Today I take a five hour bus ride to the Ithaca campus of Cornell University, in preparation for my interview with Robotics and Artificial Intelligence researcher Hod Lipson, but not before eating the worst pizza in the world. My bus leaves from the Cornell Club on 44th Street, but having arrived three quarters of an hour before departure I decide to grab a bite to eat. This ranks as one of the worst decisions of my life, up there with asking out my landlady, arguing with security at the US embassy in London and agreeing to see Jimmy Nail live. There was once a rumour that Frank Zappa ate a shit on stage, which wasn’t true. As Frank pointed out, “the closest I ever came to eating shit anywhere was at a Holiday Inn buffet in Fayetteville, North Carolina, in 1973.” I don’t know how bad that Holiday Inn buffet really was, but I suggest it has stiff competition in the form of the Europa Café on 5th Avenue.
Cornell’s Ithaca campus is beautiful. This part of town sits over one of the 100-plus verdant gorges that the city is famous for, along with a brace of impressive 19th Century Architecture dating from the College’s formation.
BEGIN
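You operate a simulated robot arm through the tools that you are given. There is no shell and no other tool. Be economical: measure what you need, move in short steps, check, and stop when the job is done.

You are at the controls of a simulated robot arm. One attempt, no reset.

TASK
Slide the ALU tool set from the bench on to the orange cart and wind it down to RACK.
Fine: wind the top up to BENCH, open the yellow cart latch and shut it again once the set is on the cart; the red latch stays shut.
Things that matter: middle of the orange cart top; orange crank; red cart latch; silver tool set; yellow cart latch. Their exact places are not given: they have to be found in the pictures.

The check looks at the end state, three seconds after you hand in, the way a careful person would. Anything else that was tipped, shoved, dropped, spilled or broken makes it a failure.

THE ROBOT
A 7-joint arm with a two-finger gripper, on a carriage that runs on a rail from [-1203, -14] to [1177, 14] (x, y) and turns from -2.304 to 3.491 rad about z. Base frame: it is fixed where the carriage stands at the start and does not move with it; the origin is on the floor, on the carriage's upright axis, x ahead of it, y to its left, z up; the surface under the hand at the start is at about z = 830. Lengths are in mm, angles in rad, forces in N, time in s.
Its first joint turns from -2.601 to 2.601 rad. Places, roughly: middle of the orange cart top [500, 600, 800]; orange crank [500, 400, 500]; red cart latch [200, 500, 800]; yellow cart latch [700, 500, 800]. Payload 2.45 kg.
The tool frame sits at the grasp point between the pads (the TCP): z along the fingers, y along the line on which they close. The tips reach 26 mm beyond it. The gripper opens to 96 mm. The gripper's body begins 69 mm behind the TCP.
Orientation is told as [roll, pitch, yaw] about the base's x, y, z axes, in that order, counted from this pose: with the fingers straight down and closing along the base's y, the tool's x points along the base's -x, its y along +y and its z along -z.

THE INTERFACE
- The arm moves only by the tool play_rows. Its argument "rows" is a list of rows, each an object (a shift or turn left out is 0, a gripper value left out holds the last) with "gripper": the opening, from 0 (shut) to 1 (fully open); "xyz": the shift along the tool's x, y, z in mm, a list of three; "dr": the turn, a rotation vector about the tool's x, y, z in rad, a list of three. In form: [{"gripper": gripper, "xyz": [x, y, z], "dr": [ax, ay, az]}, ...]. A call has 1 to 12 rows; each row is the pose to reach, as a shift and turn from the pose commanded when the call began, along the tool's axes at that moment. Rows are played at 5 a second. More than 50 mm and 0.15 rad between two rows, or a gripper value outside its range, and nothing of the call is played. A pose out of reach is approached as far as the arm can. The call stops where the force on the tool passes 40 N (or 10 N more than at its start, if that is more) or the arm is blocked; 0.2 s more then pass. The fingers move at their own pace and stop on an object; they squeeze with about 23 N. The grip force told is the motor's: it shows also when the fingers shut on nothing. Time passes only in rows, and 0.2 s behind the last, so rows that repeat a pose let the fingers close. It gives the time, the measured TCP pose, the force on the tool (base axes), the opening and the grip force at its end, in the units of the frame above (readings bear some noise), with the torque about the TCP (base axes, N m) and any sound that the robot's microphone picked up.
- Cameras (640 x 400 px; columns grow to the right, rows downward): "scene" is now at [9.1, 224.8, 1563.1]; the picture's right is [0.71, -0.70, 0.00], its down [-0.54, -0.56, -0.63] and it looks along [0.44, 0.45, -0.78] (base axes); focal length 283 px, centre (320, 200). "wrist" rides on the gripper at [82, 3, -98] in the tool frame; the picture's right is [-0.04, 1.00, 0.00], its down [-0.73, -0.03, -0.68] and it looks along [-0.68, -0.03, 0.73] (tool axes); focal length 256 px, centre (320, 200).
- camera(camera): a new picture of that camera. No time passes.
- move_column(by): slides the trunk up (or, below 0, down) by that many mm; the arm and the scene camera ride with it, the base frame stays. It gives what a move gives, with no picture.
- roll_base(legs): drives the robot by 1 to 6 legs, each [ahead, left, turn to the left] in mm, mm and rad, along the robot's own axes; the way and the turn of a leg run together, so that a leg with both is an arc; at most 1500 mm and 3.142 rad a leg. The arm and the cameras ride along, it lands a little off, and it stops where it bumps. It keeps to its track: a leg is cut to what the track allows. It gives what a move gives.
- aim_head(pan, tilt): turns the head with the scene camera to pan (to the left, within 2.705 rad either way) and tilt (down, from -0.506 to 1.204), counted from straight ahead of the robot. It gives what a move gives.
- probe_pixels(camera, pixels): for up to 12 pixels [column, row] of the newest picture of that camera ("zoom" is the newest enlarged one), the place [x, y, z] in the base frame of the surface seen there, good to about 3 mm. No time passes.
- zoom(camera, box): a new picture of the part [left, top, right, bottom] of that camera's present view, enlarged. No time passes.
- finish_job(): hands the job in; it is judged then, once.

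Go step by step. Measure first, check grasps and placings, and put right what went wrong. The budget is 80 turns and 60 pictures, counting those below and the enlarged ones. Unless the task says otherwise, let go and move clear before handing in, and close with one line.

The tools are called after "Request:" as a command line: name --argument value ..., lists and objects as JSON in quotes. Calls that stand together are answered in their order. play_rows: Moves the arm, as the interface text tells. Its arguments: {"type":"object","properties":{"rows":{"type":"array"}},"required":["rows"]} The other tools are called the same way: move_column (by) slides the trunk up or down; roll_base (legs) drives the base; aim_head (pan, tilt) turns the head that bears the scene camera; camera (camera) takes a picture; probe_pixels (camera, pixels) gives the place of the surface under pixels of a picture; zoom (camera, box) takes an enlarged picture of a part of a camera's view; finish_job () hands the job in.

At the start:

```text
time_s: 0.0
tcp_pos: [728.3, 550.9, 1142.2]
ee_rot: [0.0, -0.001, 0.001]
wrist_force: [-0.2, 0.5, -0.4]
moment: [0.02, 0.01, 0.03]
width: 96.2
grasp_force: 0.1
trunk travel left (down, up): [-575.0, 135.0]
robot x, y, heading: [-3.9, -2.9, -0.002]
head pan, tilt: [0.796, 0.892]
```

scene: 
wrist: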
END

There’s plenty of greenery and open spaces too and throngs of students wander about in a fantasy of American College life, their books clutched to their chests as they laugh, flirt and learn in equal measure. I feel incredibly old. And of course I am. It’s a fact that I’m over the twice the age of about 90% of the people I walk past. Another unequivocal fact is that there’s no shortage of students smoking weed at Cornell. I know this not because I see any toking on a huge bifter but because I find the Insomnia Cookies store advertising “Warm Cookies Delivered Late Night”.
It is a store designed to perfectly service ‘The Munchies’ – and where better to put it than smack bang in the middle of a college campus? It’s a neat business model – and I subsequently find out that Insomnia Cookies has outlets on 18 university campuses throughout the states. Retail is all about location. I’m giggling uncontrollably as I walk past, which but for my age probably makes me look like a potential customer.